**Given instruction:**
For each line below that includes the word "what", make a copy.
....................
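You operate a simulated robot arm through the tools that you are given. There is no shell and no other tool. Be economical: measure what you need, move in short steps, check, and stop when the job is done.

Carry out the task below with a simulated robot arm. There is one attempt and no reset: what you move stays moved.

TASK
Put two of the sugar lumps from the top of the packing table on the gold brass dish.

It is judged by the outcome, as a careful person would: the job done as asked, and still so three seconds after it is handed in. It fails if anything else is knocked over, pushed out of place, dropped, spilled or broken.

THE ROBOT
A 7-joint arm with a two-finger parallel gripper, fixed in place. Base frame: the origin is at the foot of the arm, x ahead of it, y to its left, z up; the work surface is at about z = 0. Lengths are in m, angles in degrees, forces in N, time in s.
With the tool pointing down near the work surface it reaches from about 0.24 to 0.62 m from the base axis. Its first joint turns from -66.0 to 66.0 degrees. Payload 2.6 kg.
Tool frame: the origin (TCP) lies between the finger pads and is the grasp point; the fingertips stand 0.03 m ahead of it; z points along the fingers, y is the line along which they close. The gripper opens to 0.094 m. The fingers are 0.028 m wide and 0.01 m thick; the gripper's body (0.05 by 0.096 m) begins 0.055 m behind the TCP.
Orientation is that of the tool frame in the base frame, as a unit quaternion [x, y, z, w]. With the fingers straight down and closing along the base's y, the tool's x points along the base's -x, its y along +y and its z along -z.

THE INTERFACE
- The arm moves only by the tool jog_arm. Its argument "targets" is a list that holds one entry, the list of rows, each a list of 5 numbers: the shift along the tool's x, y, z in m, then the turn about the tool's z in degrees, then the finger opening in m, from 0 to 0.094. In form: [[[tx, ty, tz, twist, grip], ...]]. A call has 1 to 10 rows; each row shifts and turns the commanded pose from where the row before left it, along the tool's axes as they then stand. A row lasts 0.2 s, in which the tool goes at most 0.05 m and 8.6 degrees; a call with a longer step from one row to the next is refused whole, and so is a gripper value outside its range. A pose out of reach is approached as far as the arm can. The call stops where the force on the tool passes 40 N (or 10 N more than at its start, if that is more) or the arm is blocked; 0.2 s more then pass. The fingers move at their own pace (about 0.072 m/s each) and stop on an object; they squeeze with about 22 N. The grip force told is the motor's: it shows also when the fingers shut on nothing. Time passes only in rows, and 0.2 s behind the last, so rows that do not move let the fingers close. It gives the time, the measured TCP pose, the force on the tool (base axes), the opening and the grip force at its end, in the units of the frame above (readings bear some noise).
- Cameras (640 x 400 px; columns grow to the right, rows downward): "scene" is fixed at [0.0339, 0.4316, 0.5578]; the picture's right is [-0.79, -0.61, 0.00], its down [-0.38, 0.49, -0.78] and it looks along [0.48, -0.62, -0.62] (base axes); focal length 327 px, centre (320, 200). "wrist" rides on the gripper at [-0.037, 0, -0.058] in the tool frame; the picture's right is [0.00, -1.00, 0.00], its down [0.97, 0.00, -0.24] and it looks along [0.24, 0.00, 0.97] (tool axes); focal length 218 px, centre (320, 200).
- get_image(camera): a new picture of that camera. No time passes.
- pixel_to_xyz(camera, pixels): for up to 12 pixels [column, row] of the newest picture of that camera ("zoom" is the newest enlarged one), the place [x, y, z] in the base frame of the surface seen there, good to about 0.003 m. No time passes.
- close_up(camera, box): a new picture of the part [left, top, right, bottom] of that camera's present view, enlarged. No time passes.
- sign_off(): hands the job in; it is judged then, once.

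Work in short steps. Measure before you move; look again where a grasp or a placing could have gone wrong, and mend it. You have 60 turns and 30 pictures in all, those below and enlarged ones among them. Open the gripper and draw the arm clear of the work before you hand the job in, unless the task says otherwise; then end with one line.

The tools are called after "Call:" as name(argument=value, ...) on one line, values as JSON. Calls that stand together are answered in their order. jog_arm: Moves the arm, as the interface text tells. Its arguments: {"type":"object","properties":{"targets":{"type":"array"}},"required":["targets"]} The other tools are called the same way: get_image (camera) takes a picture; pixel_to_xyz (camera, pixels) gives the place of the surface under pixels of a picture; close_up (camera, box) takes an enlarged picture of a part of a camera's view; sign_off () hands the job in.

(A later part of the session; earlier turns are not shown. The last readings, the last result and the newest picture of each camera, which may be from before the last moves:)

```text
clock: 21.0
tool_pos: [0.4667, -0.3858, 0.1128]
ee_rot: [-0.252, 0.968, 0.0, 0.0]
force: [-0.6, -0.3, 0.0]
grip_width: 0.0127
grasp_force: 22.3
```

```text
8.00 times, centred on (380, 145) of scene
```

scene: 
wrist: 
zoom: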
....................
**Written reply:**
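You operate a simulated robot arm through the tools that you are given. There is no shell and no other tool. Be economical: measure what you need, move in short steps, check, and stop when the job is done.
Carry out the task below with a simulated robot arm. There is one attempt and no reset: what you move stays moved.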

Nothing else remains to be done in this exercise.